We had two days to get to Loreto, two-thirds of the way down the Baja Peninsula. Steve and I manned COPS Racing Chase 3 to help with prerunning the course (practicing), and as support crew during the Baja 1000 Off Road Race – we worked the lower third of the course between Loreto and La Paz. This year’s race was a peninsula run, starting in Ensenada and finishing in La Paz, with 1275 miles in between.
COPS entered three cars in the 1000: the #50 Trophy Truck driven by Zak Langley; the Class 1 car driven by Morgan Langley; and the brand new Jimco Class 10 driven by John Langley, Team Owner. Along with us, 70 other people helped the COPS Racing effort along the length of Baja.
After spending the night in San Felipe, our first stop was for ice and supplies at Playa Grande in Gonzaga Bay. Today’s drive, from San Felipe to Mulegé, would be 680 km.
New pavement continues to km 154, about six miles south of Gonzaga, making the trip from San Felipe fast and easy. The black death is slowly creeping south and west, ultimately connecting to Highway 1 at Laguna Chapala. But today, we were fortunate enough to experience 25 miles of dirt (subject to change).
The 300-meter bridge construction over Arroyo Santa Maria. Traffic was detoured to one side of the new road, then the other. And then back again.
Steve and I stopped at Coco’s Corner to say hello to Jorge and give him some stuff we’d brought. In exactly a week, the Baja 1000 would be invading Coco’s, 400 miles from the start in Ensenada.
A Photo Sphere from Coco’s – click and drag to look around.
A Photo Sphere from San Ignacio – click and drag to look around.
A Photo Sphere from a side street in San Ignacio – click and drag to look around.
The Mulegé light house.
The Misión Santa Rosalía de Mulegé was founded in 1705 by the Jesuit missionary Juan Manuel de Basaldúa. Construction of a stone church was begun in 1766. In 1768, the Franciscans took over responsibility for colonial Baja California from the Jesuits, however, by 1770, the mission was virtually deserted. The Dominicans, who succeeded the Franciscans in Baja in 1773, began rebuilding, but the population remained less than 100.

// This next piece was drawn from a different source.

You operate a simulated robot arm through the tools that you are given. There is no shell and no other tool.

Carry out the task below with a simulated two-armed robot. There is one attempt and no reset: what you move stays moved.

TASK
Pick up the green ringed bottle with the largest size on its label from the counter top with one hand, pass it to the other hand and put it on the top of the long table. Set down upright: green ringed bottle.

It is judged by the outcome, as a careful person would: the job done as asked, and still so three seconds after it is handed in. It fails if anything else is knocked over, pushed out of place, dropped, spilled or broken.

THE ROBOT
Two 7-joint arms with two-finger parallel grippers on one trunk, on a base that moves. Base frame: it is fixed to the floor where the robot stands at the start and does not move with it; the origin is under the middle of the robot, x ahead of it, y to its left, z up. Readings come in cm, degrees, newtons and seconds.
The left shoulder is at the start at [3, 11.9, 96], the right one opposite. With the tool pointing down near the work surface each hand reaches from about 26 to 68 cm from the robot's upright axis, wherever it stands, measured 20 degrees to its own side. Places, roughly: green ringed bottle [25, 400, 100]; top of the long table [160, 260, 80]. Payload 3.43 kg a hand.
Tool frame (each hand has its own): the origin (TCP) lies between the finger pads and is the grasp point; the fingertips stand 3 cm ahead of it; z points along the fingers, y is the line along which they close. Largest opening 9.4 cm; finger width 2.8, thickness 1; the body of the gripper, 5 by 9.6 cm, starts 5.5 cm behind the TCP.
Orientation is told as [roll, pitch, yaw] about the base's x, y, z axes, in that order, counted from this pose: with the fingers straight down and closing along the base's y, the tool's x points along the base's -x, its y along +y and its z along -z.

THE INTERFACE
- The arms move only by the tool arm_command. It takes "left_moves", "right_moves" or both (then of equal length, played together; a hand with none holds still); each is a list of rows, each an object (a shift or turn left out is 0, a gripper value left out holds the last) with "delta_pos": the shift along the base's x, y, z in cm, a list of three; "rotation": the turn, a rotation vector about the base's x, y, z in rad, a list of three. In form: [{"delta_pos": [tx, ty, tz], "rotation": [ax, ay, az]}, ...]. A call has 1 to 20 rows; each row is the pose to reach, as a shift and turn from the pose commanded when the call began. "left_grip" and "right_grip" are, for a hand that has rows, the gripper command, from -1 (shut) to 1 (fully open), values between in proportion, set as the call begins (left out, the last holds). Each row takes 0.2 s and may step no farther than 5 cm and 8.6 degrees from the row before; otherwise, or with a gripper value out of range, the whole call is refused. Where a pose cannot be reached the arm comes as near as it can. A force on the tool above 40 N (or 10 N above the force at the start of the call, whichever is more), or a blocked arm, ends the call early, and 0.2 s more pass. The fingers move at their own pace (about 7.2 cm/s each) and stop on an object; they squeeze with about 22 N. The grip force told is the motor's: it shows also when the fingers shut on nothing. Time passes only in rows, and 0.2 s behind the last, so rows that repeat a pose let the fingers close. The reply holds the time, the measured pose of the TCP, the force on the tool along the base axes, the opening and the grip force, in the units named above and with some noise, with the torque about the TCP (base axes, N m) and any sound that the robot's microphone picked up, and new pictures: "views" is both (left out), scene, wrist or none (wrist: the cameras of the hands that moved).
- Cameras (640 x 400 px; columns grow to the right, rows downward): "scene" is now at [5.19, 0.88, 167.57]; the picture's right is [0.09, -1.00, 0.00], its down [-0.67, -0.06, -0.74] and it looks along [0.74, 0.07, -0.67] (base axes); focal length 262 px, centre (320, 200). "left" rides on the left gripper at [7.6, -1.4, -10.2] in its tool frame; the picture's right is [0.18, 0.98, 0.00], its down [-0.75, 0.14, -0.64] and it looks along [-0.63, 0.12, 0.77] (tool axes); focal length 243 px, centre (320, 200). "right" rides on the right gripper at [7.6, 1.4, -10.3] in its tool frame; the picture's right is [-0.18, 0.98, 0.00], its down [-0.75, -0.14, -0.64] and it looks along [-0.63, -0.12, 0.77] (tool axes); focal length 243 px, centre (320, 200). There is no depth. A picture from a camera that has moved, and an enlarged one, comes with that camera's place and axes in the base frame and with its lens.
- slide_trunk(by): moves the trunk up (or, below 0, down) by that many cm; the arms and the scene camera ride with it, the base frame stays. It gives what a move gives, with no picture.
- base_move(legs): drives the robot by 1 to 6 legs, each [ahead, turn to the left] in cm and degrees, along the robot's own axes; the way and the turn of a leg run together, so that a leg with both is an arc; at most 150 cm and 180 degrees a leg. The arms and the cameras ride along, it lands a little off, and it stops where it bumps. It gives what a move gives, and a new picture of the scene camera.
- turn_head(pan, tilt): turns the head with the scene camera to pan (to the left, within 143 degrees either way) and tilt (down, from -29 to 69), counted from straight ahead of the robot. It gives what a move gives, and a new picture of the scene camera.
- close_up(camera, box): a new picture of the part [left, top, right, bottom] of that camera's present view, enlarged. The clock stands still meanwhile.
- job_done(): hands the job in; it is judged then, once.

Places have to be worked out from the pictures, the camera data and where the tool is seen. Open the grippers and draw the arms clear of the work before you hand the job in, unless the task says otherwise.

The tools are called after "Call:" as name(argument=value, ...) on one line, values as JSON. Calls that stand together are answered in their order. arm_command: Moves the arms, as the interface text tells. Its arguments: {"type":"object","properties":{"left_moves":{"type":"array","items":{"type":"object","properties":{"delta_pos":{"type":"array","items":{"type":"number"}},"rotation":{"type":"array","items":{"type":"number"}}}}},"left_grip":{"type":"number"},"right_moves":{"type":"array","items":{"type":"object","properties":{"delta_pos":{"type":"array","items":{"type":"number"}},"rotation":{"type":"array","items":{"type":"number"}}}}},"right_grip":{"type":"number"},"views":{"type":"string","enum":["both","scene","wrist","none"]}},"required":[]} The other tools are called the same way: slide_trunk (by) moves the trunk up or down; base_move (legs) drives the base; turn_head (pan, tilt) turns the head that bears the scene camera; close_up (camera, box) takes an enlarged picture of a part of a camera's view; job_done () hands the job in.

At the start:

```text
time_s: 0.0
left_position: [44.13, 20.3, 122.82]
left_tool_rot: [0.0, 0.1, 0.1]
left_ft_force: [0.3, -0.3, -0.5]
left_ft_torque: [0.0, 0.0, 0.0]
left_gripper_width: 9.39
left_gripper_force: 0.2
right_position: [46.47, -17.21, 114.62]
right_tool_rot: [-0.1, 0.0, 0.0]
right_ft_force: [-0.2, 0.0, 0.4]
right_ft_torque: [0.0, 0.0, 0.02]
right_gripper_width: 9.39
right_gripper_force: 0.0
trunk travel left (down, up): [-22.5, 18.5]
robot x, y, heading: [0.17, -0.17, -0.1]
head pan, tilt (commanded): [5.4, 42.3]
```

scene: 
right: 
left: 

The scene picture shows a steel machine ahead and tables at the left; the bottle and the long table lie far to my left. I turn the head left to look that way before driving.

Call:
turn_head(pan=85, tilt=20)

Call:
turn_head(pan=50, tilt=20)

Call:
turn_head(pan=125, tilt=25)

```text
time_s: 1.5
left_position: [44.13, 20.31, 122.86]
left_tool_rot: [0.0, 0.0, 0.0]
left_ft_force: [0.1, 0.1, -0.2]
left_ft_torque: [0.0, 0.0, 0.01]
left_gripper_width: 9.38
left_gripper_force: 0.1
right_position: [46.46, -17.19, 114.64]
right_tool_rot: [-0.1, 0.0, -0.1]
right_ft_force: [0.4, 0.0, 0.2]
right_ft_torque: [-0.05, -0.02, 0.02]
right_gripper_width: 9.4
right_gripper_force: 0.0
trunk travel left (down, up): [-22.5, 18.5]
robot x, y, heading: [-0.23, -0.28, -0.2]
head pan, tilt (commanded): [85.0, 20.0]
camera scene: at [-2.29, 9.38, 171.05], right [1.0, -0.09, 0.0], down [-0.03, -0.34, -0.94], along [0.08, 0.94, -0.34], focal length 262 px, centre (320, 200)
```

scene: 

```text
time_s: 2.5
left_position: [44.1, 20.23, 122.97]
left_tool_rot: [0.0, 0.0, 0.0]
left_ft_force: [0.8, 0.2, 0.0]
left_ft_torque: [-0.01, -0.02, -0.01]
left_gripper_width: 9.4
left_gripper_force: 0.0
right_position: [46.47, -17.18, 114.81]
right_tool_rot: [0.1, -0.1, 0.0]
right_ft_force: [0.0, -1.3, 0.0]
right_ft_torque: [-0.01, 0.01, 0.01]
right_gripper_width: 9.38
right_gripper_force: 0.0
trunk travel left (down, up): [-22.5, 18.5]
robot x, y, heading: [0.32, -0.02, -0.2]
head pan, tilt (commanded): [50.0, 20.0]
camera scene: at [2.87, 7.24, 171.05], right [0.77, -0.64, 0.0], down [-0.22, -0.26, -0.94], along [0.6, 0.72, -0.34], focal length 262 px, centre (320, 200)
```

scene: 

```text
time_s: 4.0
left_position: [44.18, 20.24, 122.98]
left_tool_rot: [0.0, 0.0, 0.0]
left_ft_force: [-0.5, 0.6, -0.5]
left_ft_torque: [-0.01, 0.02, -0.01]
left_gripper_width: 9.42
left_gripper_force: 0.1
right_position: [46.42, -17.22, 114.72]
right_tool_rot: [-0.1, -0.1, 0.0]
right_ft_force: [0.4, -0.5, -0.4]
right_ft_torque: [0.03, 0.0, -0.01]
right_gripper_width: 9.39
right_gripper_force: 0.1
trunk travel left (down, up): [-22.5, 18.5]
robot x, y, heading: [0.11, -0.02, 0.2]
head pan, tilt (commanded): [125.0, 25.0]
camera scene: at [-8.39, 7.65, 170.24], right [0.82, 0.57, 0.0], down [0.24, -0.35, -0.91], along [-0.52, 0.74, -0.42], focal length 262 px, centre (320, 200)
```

The mission ceased to function in 1828. The present church buildings have been extensively restored.
A Photo Sphere from inside the church (complete with cowering church-goer) – click and drag to look around.
The Río Mulegé is one of only two “real” rivers in Baja California Sur. The river saw lots of recent action from hurricane Odile.
A Photo Sphere of the Río Mulegé – click and drag to look around.
Driving down Highway 1, the first view of Bahía Concepción is of campers occupying Playa Santispac on the bay’s north end.
A Photo Sphere of Playa Buenaventura – click and drag to look around.
Standing rain water in front of Bertha’s Restaurant and Bar at Playa Burro.
Even though it’s tempting, please do not feed Cheetos to the swamp monster. It’s a lot like bears in our National Forests.
Colorful Bahia Coyote – offshore is Coyote Island.
Due to recent hurricanes, Baja was green and blooming. And as a result, the place was buggy – we mowed down butterflies on the highway by the millions. By the time we returned to SoCal, the front of the truck was covered in a 1″ thick crust of butterfly carcasses.
During our drive down Baja, Steve and I took a break on the beach at Ligui. Isla Danzante mostly hides the much larger Isla del Carmen behind.